Barney Frank Backs Heroin Legalization, Has 'Never Been Tempted' To Try It

Barney Frank Hasn't Tried Heroin, But Would Legalize It

WASHINGTON -- Former Rep. Barney Frank (D-Mass.) has not tried heroin. But he thinks it should be legal, along with a host of other drugs.

The Massachusetts Democrat is writing a book that will make the case for why the government is and can be a force of good, he told The Huffington Post in an interview. Part of Frank's case rests on the idea that if Congress could pay for more, important social services it provides would be regarded more favorably by the public.

So where does Washington find the cash? Frank offered two suggestions: "a very substantial reduction in military" and "the end of treating drugs as criminal."

Frank has made this case before, arguing at various points that marijuana should be legalized. Frank told HuffPost that he isn't a pot smoker, despite his support for the drug's legalization. "I can't inhale," Frank said. "I have a bad sinus condition." But his husband does smoke, and Frank himself has tried "pot cookies" which didn't "have a huge effect on me," he said.

What wasn't clear was if Frank's openness to drug legalization ended with weed. It doesn't.

His general philosophy, he said, is that "if it affects me," then it is "none of your business." But, if a drug "affects the way I deal with other people," then there is an honest reason for prohibition. Heroin, he added, falls under the former category.

"The question is are there drugs that have a very good likelihood of making me misbehave towards others? I do not believe heroin is in that category," said Frank. "What makes people misbehave is the need to steal money to buy heroin. First of all, with cocaine, let's just cut through the bullsh*t. There are a lot of very high-functioning people in this society on cocaine. Cocaine is the rich people's drug. That is just silly."

Frank explained that he doesn't believe people "should be locked up for putting anything voluntarily in his or her own mouth," unless the drugs that they were taking made them "misbehave badly."

That distinction did not extend to "cocaine and heroin," he said, adding that he didn't believe either made people "crazy."

"Heroin, again, I think the major source of the problem is the way people have to steal to get it. Now, there are some drugs, PCP and other things, that have an instant lethal effect, and even there I wouldn't negatively want people to take it if it is a terrible health thing. You do want to restrict its manufacture."

When he served in Congress, Frank and former Rep. Ron Paul (R-Texas) were often the most outspoken voices in favor of drug legalization.
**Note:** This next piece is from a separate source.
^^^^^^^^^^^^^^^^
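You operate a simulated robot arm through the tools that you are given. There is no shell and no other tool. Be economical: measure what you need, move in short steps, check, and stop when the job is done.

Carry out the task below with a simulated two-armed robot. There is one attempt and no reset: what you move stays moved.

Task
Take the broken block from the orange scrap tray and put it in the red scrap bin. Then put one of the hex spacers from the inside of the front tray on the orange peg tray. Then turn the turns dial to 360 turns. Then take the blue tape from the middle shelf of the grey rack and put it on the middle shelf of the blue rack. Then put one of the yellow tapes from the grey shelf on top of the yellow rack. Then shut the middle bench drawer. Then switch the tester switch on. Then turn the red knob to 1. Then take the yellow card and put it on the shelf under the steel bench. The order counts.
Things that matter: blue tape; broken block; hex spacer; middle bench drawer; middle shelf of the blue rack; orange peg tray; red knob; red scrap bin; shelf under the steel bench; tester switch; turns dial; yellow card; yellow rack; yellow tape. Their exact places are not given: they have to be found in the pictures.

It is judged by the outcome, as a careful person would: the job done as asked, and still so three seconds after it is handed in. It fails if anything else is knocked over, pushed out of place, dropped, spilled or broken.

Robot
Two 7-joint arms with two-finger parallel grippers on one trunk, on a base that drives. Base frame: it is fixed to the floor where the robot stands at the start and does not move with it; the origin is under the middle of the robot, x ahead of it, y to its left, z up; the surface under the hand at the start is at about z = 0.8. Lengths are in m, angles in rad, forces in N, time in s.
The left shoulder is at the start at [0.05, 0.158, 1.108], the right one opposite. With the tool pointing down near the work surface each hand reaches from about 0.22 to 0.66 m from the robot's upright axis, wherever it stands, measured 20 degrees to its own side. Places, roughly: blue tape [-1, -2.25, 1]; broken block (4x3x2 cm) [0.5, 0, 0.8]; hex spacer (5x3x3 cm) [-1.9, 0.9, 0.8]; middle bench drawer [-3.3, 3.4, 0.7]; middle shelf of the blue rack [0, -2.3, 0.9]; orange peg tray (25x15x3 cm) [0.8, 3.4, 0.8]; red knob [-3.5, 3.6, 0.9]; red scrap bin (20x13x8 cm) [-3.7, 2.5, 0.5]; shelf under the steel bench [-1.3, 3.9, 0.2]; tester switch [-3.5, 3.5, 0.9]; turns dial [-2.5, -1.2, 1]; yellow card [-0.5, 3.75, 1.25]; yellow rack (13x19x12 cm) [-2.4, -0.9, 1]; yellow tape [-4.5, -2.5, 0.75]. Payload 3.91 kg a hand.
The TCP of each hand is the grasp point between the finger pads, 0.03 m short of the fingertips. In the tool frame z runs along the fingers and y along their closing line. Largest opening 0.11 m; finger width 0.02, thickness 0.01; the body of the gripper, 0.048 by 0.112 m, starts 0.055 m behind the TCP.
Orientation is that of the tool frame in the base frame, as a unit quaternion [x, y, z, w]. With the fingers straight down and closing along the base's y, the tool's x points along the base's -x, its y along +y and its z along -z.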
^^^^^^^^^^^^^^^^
Frank filed legislation to legalize marijuana in 1972. Paul went so far as to push for legalizing heroin, arguing that broader acceptance of the drug would decrease the amount of it that is used.

Frank explained his general philosophy as voting for those laws that only he himself would obey. It's why he voted to raise the speeding limit. "I speed," he said.

So has he or would he try heroin, The Huffington Post want to know.

"Never been tempted," said Frank. "I like to be in control. I don’t drink very much either. I almost never drink hard liquor. I have maybe a glass of wine every two or three days."